**Problem details**:
Set every line down exactly, from the one that has "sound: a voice" through the final one, and keep the pictures out.
******
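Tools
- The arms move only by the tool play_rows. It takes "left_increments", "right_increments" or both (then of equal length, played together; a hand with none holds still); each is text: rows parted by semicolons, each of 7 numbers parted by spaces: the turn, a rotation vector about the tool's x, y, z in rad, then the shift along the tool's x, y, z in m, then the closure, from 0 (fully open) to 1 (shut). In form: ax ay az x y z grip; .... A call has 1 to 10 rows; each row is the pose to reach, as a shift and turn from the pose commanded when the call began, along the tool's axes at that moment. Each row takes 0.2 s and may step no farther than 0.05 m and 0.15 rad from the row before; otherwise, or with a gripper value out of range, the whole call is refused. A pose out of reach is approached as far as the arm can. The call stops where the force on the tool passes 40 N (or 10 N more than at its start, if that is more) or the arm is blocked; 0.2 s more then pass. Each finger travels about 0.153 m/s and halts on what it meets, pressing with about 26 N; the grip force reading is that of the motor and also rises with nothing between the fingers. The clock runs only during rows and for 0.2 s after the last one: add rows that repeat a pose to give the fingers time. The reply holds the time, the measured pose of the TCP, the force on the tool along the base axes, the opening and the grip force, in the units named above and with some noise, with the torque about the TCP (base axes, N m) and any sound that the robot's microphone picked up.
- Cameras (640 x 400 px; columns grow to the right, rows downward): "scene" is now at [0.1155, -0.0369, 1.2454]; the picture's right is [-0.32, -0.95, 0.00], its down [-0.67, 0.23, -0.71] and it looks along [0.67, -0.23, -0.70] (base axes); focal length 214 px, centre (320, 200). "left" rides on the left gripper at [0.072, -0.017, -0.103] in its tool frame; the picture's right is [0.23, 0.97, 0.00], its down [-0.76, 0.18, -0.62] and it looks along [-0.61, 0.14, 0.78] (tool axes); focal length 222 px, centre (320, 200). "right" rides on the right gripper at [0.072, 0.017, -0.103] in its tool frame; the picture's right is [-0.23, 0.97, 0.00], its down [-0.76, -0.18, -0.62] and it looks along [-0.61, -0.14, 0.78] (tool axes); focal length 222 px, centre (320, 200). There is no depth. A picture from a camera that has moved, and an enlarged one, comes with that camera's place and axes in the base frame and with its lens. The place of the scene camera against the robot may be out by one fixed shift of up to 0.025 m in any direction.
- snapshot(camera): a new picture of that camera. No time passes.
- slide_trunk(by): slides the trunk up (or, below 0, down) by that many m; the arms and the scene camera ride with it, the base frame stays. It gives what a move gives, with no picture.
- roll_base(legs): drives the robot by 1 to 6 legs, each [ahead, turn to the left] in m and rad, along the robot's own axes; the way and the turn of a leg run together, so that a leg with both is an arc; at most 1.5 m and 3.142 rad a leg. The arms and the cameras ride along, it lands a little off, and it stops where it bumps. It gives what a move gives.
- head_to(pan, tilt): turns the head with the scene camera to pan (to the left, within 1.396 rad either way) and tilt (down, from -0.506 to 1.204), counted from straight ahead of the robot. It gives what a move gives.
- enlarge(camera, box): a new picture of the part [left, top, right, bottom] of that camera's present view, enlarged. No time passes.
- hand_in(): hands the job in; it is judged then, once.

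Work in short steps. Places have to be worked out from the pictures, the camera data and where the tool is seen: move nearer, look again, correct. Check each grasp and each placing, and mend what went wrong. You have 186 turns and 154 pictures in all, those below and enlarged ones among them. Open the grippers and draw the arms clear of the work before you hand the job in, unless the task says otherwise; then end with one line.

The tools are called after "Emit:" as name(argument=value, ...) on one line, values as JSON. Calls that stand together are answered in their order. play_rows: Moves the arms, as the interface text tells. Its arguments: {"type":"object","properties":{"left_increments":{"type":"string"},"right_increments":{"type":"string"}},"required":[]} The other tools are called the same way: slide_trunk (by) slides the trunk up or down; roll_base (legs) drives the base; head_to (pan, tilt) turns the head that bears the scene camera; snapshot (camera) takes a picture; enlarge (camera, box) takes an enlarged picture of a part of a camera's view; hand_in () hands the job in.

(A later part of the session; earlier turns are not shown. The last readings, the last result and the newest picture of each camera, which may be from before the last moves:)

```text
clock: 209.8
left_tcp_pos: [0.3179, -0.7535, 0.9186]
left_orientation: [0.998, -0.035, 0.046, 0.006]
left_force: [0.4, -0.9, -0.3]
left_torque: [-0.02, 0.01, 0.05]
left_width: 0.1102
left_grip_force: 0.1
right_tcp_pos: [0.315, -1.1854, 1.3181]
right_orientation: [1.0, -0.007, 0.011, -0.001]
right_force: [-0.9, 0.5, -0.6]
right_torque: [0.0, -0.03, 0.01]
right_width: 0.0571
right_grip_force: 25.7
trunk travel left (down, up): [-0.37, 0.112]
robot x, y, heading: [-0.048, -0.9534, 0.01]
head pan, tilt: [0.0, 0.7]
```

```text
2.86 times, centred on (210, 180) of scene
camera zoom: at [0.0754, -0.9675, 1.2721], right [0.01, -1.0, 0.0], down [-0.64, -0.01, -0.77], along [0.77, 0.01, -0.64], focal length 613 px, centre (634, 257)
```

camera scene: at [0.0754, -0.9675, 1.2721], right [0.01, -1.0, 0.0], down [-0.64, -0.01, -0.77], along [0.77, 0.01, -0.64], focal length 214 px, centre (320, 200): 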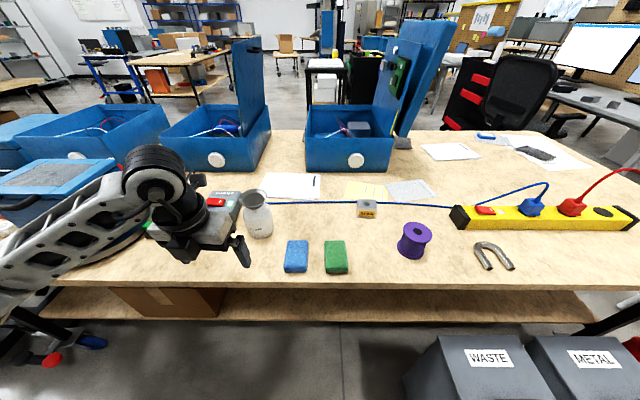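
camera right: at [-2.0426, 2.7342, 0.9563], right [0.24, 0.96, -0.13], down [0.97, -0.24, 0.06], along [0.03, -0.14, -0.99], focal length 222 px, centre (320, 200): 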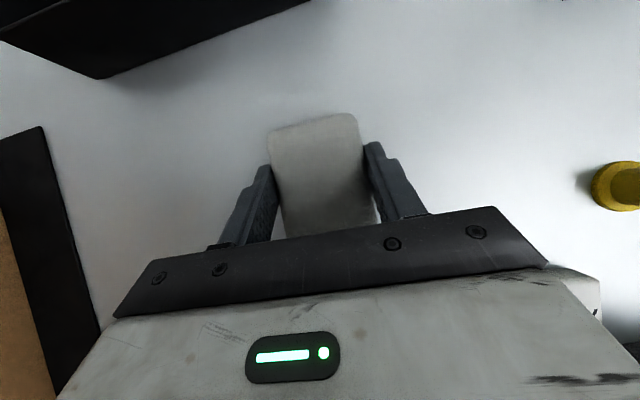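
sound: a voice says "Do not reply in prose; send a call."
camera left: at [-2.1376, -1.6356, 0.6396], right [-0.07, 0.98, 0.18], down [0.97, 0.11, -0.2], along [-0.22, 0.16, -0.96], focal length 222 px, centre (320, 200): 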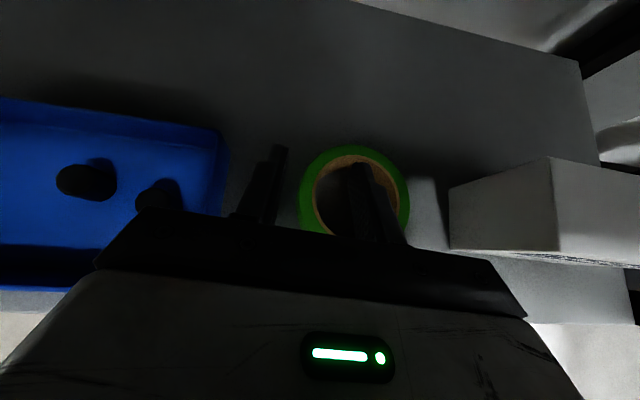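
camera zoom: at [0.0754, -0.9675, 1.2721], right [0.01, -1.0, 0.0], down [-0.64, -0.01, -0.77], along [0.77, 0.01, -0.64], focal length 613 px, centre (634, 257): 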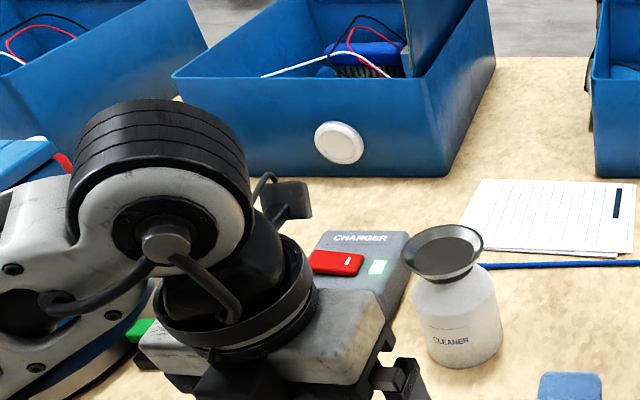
******
**Final result**:
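sound: a voice says "Do not reply in prose; send a call."
camera left: at [-2.1376, -1.6356, 0.6396], right [-0.07, 0.98, 0.18], down [0.97, 0.11, -0.2], along [-0.22, 0.16, -0.96], focal length 222 px, centre (320, 200): 
camera zoom: at [0.0754, -0.9675, 1.2721], right [0.01, -1.0, 0.0], down [-0.64, -0.01, -0.77], along [0.77, 0.01, -0.64], focal length 613 px, centre (634, 257): 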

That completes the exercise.